ESSENCE - Ligaya Rabago-Visaya - The Freeman

We always expect to receive gifts during Christmas. It may be coming from our friends, relatives, or immediate family members. And no matter how simple it may be, we always appreciate the thought. It is the thought that someone has remembered that makes it special.

 

Others are excited just by the packaging. And that excitement would escalate once the gift is opened. It has likewise been the practice of others or in some companies to have a wish list where they ask their manitos and manitas what they want to receive and so they can make sure what they really want can be granted on the revelation day of the giver’s identity.

For the past years, in our family Christmas gatherings, I have been giving gifts to my mother, siblings, nieces, nephews, and closest relatives. They don’t expect much and so it is a sight worth celebrating when they express their gratefulness for what they receive.

For me, this personal experience is in contrast to what others have experienced when they get anxious when they are highly motivated to induce desired reactions from recipients and others, but they are doubtful of success.
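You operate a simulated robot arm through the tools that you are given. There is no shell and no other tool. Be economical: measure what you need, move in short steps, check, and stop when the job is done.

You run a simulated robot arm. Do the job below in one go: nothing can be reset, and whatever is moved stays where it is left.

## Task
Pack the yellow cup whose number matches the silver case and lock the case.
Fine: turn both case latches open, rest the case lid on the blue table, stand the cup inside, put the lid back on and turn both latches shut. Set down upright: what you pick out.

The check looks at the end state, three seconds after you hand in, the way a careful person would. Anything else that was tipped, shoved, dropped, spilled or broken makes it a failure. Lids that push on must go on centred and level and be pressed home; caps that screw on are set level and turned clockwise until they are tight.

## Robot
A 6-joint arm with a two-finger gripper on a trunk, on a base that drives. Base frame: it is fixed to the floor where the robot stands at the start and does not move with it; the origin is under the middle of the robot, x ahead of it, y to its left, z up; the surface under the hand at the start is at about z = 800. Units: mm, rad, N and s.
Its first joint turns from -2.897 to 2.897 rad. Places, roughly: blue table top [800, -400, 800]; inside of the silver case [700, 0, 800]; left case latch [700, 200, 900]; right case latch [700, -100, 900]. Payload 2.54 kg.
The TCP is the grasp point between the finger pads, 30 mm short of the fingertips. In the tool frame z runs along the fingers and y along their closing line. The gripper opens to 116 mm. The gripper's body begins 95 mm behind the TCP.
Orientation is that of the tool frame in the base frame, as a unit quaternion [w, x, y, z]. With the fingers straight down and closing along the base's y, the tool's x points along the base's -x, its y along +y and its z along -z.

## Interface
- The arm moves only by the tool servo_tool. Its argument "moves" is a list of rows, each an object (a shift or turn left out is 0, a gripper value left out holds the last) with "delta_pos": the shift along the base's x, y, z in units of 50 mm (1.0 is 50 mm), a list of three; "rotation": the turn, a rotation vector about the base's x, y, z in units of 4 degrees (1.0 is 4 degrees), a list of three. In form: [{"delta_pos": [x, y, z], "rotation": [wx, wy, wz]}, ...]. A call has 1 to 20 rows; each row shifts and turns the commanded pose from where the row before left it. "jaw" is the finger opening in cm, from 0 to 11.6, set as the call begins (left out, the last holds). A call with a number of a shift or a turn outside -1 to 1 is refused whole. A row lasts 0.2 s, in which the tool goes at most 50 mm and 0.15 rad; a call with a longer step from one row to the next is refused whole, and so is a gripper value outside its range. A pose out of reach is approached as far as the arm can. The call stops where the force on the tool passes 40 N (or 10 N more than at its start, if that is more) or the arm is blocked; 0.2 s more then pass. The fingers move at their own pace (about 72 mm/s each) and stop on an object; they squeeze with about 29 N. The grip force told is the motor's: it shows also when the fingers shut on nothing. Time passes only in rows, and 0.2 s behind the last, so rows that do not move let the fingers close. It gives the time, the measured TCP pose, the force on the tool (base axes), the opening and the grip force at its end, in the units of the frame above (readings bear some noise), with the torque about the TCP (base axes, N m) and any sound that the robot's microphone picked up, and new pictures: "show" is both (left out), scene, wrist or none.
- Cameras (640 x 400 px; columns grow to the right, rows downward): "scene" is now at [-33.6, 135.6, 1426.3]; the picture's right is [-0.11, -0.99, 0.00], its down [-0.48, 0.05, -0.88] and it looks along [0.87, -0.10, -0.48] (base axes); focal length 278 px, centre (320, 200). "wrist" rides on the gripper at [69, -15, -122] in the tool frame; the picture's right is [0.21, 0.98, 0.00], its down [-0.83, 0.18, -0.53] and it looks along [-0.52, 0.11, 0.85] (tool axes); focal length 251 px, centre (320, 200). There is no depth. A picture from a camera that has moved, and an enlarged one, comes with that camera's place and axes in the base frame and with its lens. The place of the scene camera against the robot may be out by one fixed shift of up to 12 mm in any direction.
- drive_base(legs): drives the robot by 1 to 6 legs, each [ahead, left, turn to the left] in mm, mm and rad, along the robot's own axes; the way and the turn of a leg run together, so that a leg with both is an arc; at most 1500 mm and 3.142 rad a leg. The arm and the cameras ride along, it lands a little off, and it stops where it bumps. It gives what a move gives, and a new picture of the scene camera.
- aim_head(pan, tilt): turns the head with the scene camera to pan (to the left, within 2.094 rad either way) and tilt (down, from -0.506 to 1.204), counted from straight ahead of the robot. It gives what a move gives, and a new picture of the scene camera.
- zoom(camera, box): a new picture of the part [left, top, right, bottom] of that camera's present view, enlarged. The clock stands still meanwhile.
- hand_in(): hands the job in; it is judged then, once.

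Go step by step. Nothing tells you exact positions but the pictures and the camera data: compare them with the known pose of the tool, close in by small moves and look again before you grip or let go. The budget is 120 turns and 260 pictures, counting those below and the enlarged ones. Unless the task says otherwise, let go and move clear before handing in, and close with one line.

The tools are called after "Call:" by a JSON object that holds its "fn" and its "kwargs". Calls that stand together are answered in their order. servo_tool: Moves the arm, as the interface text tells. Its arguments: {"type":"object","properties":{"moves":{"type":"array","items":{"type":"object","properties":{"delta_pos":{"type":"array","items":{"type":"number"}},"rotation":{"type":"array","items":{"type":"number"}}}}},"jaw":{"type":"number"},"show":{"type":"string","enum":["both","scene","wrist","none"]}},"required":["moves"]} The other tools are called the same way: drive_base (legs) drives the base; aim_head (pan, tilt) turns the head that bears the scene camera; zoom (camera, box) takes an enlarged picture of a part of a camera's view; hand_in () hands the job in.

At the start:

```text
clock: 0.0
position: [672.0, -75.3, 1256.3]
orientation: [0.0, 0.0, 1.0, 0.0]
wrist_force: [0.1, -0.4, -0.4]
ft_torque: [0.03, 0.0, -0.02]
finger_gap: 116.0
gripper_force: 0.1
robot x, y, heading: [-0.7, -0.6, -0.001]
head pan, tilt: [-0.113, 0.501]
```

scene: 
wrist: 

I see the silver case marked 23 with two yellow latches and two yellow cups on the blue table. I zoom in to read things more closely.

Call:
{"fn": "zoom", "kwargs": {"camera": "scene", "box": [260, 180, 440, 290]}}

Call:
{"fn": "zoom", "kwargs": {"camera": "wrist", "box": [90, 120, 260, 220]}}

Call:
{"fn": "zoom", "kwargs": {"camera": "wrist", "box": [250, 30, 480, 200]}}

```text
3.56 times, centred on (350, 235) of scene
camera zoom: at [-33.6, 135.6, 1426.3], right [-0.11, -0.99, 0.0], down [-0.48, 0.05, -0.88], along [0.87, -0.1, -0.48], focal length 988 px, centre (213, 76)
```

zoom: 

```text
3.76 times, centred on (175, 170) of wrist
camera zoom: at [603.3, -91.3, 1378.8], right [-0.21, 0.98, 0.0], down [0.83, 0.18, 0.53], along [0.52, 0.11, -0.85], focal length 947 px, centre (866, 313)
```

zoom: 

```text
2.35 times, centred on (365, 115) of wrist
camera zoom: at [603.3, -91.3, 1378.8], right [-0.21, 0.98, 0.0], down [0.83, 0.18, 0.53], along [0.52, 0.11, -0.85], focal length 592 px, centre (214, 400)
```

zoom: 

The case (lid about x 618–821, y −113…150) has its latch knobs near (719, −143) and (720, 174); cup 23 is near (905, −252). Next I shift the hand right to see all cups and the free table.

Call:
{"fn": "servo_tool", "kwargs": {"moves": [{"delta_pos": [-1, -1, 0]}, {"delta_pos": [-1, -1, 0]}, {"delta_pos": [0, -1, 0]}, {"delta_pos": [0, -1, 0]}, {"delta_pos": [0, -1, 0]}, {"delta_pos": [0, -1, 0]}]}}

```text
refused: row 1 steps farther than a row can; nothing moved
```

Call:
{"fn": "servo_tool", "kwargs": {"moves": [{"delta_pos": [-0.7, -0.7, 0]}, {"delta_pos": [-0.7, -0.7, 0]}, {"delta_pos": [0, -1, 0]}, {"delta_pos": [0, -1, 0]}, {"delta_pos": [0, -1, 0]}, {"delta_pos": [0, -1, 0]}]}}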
The gifting anxiety arises from concerns about forthcoming reactions to gifts provides partial support for the notion that gifting anxiety emanates from the human urge to manage interpersonal impressions. There is a connection of gifting anxiety to social anxiety especially when anxious givers are often concerned about reactions to their gifts. An unfavorable reaction by the recipient demeans the gift and, by extension, the giver. Givers’ concerns about evaluative reactions from recipients suggest that gifting anxiety is social in nature, as are other forms of anxiety, such as test and competition anxieties.

In gift giving, the concept should be to pay it forward, not to pay someone back. Such a “reciprocal” approach could turn what used to be a “divine concept” of gift-giving into something materialistic, consumerist, and opportunistic. The pressure to give something could slowly become ingrained in Filipino culture. There are expectations about those who have the capacity to provide and share. Since you are more blessed, you’re supposed to share your blessings with other people. It’s a pressure among those who are required to give. So rather than lose face, they’d rather stay out of sight, common practice among godparents to conveniently be out when their godchildren come calling.

The social encounters of women as they keep on having the chief responsibility for expressive capacities, showed the structuration of closeness through the giving of gifts. Gift giving is portrayed as a method through which people impart the qualities which they assign to their significant others. How we respect one is particularly connected to how we see someone's qualities and values in life.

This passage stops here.